Le fiammate nelle banlieue

L'estate è arrivata, c'è il Mondiale, la Francia passa le qualificazioni. Le banlieues non sono più in prima pagina. Ma i sindaci delle cittadine di periferia continuano a denunciare: dopo l'eplosione del novembre scorso, le molte promesse non sono state mantenute e la situazione resta sull'orlo della crisi, basta una nuova scintilla per far scoppiare di nuovo la protesta. A fine maggio, difatti, ci sono state alcune notti calde, esattamente negli stessi comuni – Montfermeil e Clichy-sous-bois – dove aveva preso inizio la rivolta dell'autunno. Anche in questo caso, la scintilla è stata un intervento della polizia, che ha sollevato reazioni violente.
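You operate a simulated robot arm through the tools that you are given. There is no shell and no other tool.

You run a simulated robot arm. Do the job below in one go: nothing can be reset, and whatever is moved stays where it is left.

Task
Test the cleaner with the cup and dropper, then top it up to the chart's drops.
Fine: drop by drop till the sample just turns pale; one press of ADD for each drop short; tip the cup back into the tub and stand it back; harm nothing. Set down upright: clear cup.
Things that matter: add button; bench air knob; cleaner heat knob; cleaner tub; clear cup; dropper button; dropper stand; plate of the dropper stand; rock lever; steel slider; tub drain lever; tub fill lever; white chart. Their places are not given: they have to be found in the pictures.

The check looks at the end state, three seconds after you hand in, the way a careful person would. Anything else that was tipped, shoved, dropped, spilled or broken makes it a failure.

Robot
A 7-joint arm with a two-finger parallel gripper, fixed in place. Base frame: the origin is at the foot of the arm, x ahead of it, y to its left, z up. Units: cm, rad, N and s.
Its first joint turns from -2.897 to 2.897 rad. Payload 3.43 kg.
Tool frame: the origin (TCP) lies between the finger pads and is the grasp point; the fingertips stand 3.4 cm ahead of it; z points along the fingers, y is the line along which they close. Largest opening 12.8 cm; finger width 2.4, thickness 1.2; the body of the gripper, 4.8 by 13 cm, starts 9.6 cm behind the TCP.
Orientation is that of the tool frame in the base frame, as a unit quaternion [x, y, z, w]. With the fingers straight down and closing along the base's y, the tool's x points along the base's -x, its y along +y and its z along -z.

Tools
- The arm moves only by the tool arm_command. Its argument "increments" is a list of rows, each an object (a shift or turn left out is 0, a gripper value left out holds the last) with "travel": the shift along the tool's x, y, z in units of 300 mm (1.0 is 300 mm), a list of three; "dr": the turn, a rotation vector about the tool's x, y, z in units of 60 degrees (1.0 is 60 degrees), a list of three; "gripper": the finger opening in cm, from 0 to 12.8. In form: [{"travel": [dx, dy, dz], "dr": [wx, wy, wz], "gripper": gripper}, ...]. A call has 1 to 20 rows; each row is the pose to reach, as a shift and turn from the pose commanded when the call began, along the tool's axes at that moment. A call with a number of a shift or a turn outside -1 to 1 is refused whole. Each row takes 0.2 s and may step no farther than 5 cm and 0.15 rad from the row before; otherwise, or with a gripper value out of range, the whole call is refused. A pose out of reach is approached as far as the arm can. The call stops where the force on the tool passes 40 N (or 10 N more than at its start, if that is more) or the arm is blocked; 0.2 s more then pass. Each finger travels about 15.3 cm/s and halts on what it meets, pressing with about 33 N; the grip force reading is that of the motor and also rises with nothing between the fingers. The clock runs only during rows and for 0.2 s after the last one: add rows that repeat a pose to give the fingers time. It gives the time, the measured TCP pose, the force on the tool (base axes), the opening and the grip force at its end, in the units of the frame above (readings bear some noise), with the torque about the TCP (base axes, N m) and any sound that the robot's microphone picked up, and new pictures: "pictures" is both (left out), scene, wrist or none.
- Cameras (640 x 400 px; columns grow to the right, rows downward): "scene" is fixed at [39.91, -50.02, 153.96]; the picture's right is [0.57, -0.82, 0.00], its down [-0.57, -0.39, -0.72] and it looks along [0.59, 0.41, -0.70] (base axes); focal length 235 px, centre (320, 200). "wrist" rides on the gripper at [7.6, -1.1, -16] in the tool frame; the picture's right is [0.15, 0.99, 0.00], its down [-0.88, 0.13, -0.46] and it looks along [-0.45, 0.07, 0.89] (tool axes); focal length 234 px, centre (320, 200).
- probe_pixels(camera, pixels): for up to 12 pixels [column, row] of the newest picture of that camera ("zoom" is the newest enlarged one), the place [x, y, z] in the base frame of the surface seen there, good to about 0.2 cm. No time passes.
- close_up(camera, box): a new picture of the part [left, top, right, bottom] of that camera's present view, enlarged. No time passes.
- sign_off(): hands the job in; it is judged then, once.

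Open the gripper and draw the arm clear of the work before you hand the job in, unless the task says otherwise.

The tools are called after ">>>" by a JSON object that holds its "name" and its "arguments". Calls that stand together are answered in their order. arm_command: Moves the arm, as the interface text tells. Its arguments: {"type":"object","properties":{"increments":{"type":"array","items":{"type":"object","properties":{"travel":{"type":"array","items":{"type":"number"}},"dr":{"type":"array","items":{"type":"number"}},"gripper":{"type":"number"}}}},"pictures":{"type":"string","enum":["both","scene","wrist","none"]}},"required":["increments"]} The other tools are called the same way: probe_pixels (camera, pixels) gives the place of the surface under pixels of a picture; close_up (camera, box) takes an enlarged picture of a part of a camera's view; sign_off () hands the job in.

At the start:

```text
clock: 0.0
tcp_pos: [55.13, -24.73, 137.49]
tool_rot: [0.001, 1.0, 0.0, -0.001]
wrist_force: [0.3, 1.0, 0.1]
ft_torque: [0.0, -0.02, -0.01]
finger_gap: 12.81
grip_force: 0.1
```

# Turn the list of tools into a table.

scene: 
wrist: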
Una delle poche risposte alla crisi delle banlieues è stata di ordine repressivo: oltre alla legge sull'eguaglianza delle opportunità che mira a favorire l'accesso al lavoro dei giovani in difficoltà (legge che conteneva anche il Cpe, il contestato contratto di primo impiego, che è stato poi ritirato dopo più di due mesi di manifestazioni), Nicolas Sarkozy ha presentato il 20 giugno scorso in consiglio dei ministri una riforma dell'ordinanza del '45 sulla delinquenza minorile, trasformata in una più ampia legge sulla "prevenzione delle delinquenza". In questa legge è contenuto un nuovo potere dato ai sindaci, ma che i primi cittadini – di sinistra ma anche di destra – contestano e rigettano: decidere a chi togliere gli assegni famigliari quando i figli compiono atti illegali o marinano la scuola. I sindaci contestano questi nuovi poteri loro attribuiti, perché intendono rimanere soprattutto dei "mediatori" e non partecipare alla politica repressiva del governo.